- _DOCUMENT EXCERPT_
Northwest Illinois church holds services days after filing lawsuit against Gov. J.B. Pritzker over stay-at-home order

Tribune Content Agency

CHICAGO — A rural Illinois church held services Sunday just days after it filed a federal lawsuit against Gov. J.B. Pritzker’s stay-at-home order, contending his executive actions were discriminatory against religious practices, according to a spokesman for the church’s attorneys and an attorney for the local police chief.

The Beloved Church, a roughly 80-person congregation in the northwest Illinois town of Lena in Stephenson County, announced in a news release it would provide masks and hand sanitizer to worshippers, and families would be situated 6 feet apart to respect social distancing recommendations by the U.S. Centers for Disease Control and Prevention.

The service had “about the same number for average attendance,” with about 60 to 80 people, “with social distancing,” said Tom Ciesielka, a spokesman for the Thomas More Society, a Chicago-based conservative public interest law firm that filed the lawsuit on the church’s behalf. He called the service “uneventful.”

- _INSTRUCTIONS_
A. What does the document excerpt say from "CHICAGO — A" through "Control and Prevention."? Give the exact wording.
B. Please continue the document excerpt.

- _SOURCE EXCERPT_
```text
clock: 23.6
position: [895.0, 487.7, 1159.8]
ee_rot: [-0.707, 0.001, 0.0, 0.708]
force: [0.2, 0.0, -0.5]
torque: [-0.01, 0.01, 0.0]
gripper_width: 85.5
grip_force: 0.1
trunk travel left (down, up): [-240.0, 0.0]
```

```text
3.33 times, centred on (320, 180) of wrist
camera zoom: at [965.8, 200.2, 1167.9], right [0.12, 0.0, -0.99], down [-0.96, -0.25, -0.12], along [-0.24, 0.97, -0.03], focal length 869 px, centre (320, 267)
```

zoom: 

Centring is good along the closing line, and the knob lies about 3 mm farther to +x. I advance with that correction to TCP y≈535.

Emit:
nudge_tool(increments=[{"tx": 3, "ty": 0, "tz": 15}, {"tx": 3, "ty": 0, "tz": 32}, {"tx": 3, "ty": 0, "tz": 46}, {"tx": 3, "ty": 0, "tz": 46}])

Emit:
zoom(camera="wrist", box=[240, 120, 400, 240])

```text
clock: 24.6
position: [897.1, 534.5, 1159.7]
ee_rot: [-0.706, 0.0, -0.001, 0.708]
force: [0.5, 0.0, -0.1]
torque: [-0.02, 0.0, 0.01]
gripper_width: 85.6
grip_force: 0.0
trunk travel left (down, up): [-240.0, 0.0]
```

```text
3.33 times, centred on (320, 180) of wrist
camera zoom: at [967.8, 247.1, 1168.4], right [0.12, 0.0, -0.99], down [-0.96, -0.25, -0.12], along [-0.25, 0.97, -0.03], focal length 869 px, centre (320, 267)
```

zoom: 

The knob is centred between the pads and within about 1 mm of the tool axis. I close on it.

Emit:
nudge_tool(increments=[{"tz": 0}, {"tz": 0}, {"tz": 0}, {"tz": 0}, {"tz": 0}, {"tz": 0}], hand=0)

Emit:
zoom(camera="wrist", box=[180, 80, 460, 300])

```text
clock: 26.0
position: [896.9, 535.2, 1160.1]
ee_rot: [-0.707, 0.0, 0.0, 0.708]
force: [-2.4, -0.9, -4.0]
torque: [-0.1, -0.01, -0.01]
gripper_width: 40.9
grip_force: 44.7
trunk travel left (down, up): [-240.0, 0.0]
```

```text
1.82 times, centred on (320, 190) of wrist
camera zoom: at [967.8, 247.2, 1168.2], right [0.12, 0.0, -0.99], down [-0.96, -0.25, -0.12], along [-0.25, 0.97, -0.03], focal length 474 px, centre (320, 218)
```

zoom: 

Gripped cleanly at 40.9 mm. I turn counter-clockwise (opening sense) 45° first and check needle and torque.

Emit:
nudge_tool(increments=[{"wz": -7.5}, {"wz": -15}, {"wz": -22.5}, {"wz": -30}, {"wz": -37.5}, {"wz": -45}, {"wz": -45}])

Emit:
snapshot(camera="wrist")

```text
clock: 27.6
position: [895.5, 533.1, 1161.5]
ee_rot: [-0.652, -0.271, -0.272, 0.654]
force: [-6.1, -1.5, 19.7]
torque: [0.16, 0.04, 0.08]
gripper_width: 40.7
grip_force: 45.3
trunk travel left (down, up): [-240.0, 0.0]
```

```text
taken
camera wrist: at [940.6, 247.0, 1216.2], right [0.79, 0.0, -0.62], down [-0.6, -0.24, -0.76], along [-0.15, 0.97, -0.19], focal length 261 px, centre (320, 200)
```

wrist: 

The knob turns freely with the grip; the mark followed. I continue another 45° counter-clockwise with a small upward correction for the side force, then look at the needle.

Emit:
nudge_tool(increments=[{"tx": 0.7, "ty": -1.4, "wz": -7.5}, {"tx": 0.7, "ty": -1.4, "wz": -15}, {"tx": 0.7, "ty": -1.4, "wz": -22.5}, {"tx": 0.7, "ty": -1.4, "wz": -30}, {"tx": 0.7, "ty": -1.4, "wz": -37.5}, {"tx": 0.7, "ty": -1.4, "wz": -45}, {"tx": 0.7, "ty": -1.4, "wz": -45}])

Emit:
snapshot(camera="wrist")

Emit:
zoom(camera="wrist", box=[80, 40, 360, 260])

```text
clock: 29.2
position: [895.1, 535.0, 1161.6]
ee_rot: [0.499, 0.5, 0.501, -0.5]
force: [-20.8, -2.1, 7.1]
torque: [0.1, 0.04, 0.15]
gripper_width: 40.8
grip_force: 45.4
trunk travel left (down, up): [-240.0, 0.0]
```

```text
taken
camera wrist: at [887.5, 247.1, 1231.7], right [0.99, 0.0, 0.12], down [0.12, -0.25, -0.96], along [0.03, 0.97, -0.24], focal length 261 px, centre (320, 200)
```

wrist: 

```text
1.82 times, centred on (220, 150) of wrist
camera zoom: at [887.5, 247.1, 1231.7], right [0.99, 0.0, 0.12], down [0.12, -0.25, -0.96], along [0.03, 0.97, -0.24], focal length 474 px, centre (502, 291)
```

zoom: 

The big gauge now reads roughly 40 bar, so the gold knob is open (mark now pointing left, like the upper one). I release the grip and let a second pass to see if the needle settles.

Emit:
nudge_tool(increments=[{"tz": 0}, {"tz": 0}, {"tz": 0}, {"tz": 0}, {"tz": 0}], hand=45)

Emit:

- _WRITTEN RESPONSES_
A.
CHICAGO — A rural Illinois church held services Sunday just days after it filed a federal lawsuit against Gov. J.B. Pritzker’s stay-at-home order, contending his executive actions were discriminatory against religious practices, according to a spokesman for the church’s attorneys and an attorney for the local police chief.

The Beloved Church, a roughly 80-person congregation in the northwest Illinois town of Lena in Stephenson County, announced in a news release it would provide masks and hand sanitizer to worshippers, and families would be situated 6 feet apart to respect social distancing recommendations by the U.S. Centers for Disease Control and Prevention.

B.
Lena police Chief Steve Schaible, a defendant in the lawsuit, referred all inquiries to his attorney, Dominick Lanzito. Lanzito said it was his understanding there was no enforcement action of the executive order taken at Sunday’s service.

The governor said the church should not have held services Sunday.

“They shouldn’t have been having services at all, unless they were in groups of 10 or less,” Pritzker said.

“Again, this is temporary,” he said. “People need to understand that, especially faith leaders, that keeping your parishioners safe is the most important thing that you can do.”

The service comes three days after the Thomas More Society filed the lawsuit. The suit alleges Pritzker, law enforcement and public health officials have “intentionally denigrated Illinois churches and pastors and people of faith by relegating them to second-class citizenship.”

Church leaders failed to convince a judge to grant them a temporary restraining order that would have formally kept restrictions under the order from applying to them, according to court records, Ciesielka and Pritzker.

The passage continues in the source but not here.